Employers often utilize arbitration provisions in their relationship with their employees to reduce the burden, expenditure, and potential exposure involved in future litigation. If your company does not currently use an arbitration provision, now might be the time to start thinking about doing so. The United States Supreme Court recently handed down a decision lending support to companies that seek to use and enforce such provisions, essentially making it easier for employers to compel arbitration of employment-related claims.
Historical Review of Arbitration Agreements
Arbitration agreements have become more common since the enactment of the Federal Arbitration Act (“FAA”) in 1925. The FAA was penned to respond to widespread hostility to arbitration agreements and demonstrates Congress' intent to establish an emphatic national policy favoring arbitration which is binding on all State and Federal courts. Moreover, the FAA embodies a liberal policy favoring arbitration agreements—championing streamlined proceedings and expeditious results. The cornerstone of the FAA is contained in section 2, which provides, in pertinent part, that “[a] written provision in...a contract evidencing a transaction involving commerce to settle by arbitration a controversy thereafter arising out of such contract or transaction, or the refusal to perform the whole or any part thereof, or an agreement in writing to submit to arbitration an existing controversy arising out of such a contract, transaction or refusal, shall be valid, irrevocable and enforceable, save upon such grounds as exist at law or in equity for the revocation of any contract.” This text reflects the overarching principle that arbitration is a matter of contract.
There are a number of advantages to arbitration. It is perceived to be quicker, more flexible, and more cost-efficient than its judicial counterpart. Additionally, arbitration proceedings are such that the parties may agree to keep the proceedings and terms of the final resolution confidential. This is especially significant if the subject matter of the dispute might cause embarrassment or expose private information.
AMERICAN EXPRESS COMPANY v. ITALIAN COLORS RESTAURANT
In June of this year, the United States Supreme Court decided American Express Co. v. Italian Colors Restaurant, 133 S. Ct. 2304 (2013), in which it reiterated that arbitration is a matter of contract and that the FAA requires arbitration agreements to be “rigorously enforced” according to their terms, even for claims alleging a violation of a federal statutes, unless congressional intent proves otherwise. Likewise, the Court rejected a judge-made “effective vindication” exception to the FAA as a basis for invalidating class action waivers. The majority distinguished between arbitration provisions constituting a prospective waiver of a party's right to pursue statutory remedies (which might fall within the exception) and barriers to proving a statutory remedy (which do not). In that case, the plaintiffs filed a class action anti-trust lawsuit against American Express in the United States District Court for the Southern District of New York, claiming American Express used its monopoly power in the market for non-credit charge cards to force merchants to pay exaggerated fees. American Express sought an order compelling arbitration of the plaintiffs’ claim pursuant to a provision in the parties’ agreement which mandated that all disputes be resolved by arbitration on an individual basis. The Supreme Court ultimately granted certiorari to consider the question “[w]hether the Federal Arbitration Act permits courts ... to invalidate arbitration agreements on the ground that they do not permit class arbitration of a federal-law claim.”

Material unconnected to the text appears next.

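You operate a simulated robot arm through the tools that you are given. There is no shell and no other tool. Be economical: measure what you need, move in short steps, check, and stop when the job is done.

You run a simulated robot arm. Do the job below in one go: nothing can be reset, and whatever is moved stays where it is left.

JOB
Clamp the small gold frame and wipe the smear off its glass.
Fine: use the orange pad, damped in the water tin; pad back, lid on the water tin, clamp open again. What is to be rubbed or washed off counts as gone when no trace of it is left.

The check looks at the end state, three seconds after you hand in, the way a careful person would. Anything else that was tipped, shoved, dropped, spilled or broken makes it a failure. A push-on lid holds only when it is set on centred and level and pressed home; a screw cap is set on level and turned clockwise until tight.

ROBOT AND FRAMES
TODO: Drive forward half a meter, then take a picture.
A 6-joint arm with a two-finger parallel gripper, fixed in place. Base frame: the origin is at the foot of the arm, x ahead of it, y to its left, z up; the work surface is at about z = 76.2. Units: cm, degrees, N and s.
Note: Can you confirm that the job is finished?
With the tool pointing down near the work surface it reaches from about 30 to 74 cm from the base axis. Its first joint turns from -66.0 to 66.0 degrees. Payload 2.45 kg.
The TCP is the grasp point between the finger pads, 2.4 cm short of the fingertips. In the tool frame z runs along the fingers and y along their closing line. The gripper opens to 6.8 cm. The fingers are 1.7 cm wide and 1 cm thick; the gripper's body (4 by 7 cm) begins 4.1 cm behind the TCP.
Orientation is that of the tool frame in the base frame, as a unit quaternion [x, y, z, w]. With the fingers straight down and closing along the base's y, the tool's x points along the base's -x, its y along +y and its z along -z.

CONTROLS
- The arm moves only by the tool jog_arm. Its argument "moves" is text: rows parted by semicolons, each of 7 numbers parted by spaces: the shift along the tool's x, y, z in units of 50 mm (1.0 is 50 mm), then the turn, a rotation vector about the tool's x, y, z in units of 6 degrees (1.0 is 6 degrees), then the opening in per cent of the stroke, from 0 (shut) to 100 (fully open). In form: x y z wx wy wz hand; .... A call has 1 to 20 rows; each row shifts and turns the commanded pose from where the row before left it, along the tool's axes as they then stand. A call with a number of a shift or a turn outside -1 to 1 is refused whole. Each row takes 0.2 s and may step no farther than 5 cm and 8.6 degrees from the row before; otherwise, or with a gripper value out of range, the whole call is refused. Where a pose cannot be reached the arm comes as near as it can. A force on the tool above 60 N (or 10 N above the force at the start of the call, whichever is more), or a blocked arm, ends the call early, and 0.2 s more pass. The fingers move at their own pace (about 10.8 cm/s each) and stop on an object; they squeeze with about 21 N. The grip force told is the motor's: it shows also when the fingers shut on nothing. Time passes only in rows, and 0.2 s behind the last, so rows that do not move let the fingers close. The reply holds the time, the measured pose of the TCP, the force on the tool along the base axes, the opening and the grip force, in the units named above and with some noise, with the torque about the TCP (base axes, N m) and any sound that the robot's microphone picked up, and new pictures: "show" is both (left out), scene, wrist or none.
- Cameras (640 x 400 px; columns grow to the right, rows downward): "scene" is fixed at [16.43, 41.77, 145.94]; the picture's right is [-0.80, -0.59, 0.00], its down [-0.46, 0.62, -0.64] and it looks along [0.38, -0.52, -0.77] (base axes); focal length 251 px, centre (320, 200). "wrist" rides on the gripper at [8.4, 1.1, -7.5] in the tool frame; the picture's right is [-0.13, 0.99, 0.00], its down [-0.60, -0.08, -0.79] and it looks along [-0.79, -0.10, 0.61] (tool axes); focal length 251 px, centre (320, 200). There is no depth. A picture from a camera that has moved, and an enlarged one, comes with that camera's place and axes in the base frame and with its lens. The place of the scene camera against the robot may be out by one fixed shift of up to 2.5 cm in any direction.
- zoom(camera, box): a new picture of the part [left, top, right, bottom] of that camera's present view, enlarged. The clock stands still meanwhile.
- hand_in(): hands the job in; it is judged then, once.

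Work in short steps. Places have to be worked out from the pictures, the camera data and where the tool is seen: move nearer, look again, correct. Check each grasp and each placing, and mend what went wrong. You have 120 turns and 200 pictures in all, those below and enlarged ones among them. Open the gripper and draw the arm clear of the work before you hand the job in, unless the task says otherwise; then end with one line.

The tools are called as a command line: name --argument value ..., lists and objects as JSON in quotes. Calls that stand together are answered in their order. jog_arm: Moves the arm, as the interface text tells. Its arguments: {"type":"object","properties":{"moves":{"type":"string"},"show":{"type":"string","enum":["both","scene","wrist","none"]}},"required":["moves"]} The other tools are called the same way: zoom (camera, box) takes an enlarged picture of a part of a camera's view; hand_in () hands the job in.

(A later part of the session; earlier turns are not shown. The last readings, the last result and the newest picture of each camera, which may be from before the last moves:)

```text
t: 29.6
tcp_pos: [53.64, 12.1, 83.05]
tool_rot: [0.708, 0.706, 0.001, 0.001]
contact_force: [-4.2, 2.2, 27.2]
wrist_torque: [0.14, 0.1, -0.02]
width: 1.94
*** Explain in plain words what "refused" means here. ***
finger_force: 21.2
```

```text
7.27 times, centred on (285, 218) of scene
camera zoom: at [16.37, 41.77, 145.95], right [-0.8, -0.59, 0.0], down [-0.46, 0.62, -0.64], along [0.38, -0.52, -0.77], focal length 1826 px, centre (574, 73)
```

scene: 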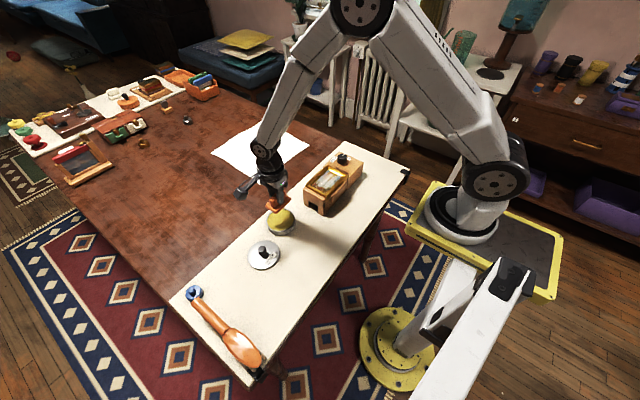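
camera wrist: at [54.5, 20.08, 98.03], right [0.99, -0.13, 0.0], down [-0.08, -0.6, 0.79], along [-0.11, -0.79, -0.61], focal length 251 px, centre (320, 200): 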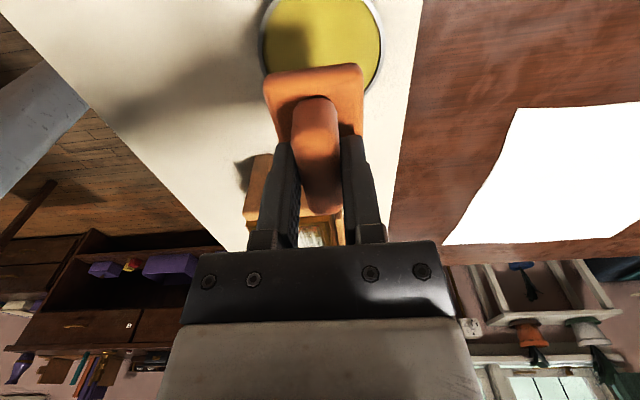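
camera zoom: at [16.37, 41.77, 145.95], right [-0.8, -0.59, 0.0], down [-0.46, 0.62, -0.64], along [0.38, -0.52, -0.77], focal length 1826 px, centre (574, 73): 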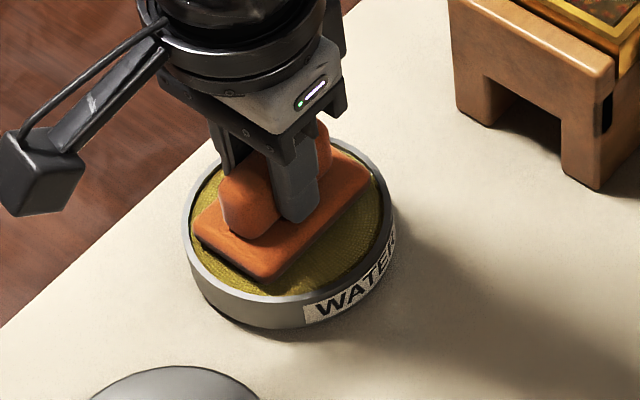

In reaching its decision, the court noted that the FAA mandates the enforcement of an agreement to arbitrate according to its terms, absent a contrary congressional command—holding that the FAA does not permit courts to invalidate a contractual waiver of class arbitration on the ground that the plaintiff's cost of individually arbitrating a federal statutory claim exceeds the potential recovery and that no contrary congressional command required rejection of the class-arbitration waiver. Moreover, although the “effective vindication doctrine” could be used to invalidate a provision in an arbitration agreement forbidding the assertion of certain statutory rights, the Court held that the plaintiffs could not use the doctrine to invalidate class-action waiver provisions by showing that they had no economic incentive to pursue their claims individually in arbitration. In other words, “the fact that it is not worth the expense involved in proving a statutory remedy does not constitute the elimination of the right to pursue that remedy.”
The potential impact of the American Express decision is far reaching. In recent years, collective actions involving allegations of wage violations under the Fair Labor Standards Act have risen in popularity due primarily to the relative ease of obtaining conditional class certification in some jurisdictions, and the potential recovery of large awards. The ruling demonstrates the Supreme Court's continued willingness to enforce arbitration agreements, thereby providing employers with additional tools to fight costly class action litigation.